Thursday, 25 March 2010

  • Mommy, am I black?

    Well, I knew that one day that question would come.  But now?  He is 3, has Autism, and a speech delay!  It caught me extremely off guard.  I wasn't quite ready for it, obviously.  I have thought about how i will approach the subject when he is older, but now?

    He must have heard it from someone as PreK or who knows, maybe my husband said something.  He isn't home so I can't ask him.

    What is the right response to that?  

    Here was my answer, "Yes.  You are mixed.  Mommy is white and Daddy is black, so you are partly black.  Does that make sense?"

    The long pause while I wait for all sorts of other questions and understanding well beyond his years.

    Waiting, waiting, and finally, "Can I watch Backyardigans Racing Day?"

    "Of course you can bud, of course you can."

    Guess I better start preparing for that talk about the birds and bees...



Comments (4)

  • Erika_Steele@xanga

    That conversation reminds me of the conversations about race we (as in his father, my husband, and I) had with my nephew after my son was born.  He wanted to know why he and his brother were black, my brother was one color, I was another, and my son and my husband were "pink".  He wasn't satisfied with my explanation about variation in the amount of melanin and social constructs, he didn't like the answer my husband gave about his parents being white (it still didn't explain why he didn't have the same skin tone as my brother etc).  I am not sure what my brother told him, but it satisfied him.

    Kids really don't care about race.  It's their parents that teach them to care.
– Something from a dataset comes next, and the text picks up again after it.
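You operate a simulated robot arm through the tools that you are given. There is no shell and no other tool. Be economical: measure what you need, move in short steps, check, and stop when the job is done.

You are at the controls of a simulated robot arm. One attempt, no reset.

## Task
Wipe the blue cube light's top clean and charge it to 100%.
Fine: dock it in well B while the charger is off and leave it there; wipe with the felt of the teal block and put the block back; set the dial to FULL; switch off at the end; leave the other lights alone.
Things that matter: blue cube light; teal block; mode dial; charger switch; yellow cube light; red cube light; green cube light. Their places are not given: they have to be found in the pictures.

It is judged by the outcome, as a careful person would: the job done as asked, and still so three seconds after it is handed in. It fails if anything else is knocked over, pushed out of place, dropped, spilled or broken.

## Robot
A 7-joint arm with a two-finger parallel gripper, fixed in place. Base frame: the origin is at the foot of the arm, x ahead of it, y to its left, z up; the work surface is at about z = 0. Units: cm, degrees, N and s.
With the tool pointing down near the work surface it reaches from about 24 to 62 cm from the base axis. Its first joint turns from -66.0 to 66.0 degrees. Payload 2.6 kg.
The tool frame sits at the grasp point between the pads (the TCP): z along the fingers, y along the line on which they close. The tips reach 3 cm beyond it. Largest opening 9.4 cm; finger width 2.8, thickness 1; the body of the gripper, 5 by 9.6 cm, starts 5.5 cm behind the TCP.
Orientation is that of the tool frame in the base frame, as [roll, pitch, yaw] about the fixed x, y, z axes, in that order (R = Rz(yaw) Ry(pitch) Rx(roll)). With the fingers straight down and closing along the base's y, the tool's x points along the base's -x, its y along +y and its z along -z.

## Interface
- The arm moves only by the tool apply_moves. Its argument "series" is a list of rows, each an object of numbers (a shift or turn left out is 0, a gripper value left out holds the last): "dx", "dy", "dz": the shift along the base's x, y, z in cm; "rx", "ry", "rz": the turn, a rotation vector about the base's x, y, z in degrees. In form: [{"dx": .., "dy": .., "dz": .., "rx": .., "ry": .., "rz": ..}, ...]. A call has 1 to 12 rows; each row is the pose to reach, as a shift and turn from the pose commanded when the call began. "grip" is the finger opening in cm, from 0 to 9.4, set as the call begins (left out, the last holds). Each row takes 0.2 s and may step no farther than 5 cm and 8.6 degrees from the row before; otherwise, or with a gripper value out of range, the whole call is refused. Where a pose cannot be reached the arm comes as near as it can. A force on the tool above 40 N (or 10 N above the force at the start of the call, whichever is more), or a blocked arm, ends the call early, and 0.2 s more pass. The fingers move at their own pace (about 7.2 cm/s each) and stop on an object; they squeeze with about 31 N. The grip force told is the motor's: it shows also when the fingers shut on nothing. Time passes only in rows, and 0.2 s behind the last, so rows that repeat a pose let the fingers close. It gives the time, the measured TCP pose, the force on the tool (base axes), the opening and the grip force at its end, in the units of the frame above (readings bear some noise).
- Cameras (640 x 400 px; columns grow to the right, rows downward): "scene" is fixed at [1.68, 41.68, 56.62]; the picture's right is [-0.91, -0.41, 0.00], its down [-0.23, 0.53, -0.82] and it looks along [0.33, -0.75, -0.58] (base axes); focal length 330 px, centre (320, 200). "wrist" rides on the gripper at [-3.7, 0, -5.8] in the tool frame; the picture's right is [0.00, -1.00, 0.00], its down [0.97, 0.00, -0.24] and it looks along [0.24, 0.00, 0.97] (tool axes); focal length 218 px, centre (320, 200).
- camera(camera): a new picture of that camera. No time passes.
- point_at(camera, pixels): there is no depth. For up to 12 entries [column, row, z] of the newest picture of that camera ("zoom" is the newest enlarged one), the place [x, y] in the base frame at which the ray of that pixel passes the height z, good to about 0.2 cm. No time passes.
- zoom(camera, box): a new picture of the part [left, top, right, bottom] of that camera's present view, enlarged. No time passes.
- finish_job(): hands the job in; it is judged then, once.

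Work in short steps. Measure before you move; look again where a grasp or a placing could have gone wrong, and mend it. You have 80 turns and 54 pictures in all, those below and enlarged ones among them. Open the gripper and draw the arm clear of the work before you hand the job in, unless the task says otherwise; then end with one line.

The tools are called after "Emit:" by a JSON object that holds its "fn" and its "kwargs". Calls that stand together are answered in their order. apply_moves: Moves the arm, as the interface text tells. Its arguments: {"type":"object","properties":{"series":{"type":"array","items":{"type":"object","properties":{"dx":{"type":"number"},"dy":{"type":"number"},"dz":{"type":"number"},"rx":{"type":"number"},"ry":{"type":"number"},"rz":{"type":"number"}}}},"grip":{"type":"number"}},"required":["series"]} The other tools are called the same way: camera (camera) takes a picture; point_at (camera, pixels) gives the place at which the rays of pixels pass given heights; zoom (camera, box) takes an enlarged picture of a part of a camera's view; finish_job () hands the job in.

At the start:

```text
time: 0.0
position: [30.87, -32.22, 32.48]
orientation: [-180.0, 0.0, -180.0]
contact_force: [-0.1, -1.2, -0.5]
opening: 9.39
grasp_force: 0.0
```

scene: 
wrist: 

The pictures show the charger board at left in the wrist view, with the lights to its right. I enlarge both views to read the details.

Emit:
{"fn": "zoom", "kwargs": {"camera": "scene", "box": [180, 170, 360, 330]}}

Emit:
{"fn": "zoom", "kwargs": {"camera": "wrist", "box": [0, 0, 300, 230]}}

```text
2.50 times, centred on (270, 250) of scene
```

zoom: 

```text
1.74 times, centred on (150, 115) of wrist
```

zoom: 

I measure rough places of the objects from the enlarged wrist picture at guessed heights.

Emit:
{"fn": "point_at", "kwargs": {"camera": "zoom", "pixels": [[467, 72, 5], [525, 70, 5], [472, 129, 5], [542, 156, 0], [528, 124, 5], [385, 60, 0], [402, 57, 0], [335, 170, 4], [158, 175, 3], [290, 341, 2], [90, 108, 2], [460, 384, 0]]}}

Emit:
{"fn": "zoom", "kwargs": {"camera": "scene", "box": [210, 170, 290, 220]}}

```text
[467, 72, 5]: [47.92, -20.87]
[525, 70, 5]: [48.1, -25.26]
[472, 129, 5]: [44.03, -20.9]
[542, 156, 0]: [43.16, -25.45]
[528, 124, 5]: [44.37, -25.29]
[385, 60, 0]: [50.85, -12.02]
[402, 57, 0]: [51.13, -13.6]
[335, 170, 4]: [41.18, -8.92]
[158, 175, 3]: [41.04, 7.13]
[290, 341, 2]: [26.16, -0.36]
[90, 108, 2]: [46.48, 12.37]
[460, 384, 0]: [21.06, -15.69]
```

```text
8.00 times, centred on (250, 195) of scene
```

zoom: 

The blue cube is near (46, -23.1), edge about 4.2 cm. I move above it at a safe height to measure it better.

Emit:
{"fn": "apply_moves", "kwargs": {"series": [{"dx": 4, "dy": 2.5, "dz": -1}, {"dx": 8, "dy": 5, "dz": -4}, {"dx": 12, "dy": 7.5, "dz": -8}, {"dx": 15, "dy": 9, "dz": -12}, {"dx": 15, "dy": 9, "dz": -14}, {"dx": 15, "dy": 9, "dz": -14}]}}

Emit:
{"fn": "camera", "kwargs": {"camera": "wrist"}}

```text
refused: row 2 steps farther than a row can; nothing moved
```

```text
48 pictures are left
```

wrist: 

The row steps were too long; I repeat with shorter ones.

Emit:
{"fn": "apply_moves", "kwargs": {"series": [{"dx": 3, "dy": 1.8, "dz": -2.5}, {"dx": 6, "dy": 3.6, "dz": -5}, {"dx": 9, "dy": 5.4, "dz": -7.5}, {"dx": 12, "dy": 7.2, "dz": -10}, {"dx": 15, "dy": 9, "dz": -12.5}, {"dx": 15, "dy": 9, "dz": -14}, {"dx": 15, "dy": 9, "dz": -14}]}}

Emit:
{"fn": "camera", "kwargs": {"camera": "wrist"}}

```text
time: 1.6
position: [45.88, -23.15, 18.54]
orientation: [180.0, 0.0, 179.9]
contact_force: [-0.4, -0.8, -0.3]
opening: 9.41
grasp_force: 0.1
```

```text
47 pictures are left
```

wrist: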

  • the_rocking_of_socks@xanga

    I wonder if my niece will ask that, too.  Her daddy is black and her mommy (my sister) is white.

  • LaTheatreMusique@xanga

    @Erika_Steele@xanga - agreed :) kids are smart until people teach them stupidity.

  • SavonDuJour@xanga

    I live on an island where everyone knows everyone else's family so me being white and my (ex) husband black meant no one ever asked my son anything. But then we went to the US and some kids told my son that he was black and it was very hard to convince him because he had curly white blond hair, my exact colour skin (very pale, I'm a redhead) and big green eyes.  He also didn't have any black features except for small ears, which I am assured is a black feature (!)  However, in the US, he is "black".  He didn't really get it until he was 5.  That's when he noticed that the parents outside the pre-school gave party invites to  only kids of the same colour as themselves (they were forbidden to do that on school grounds, on school grounds invites had to be to the entire class, which was mixed).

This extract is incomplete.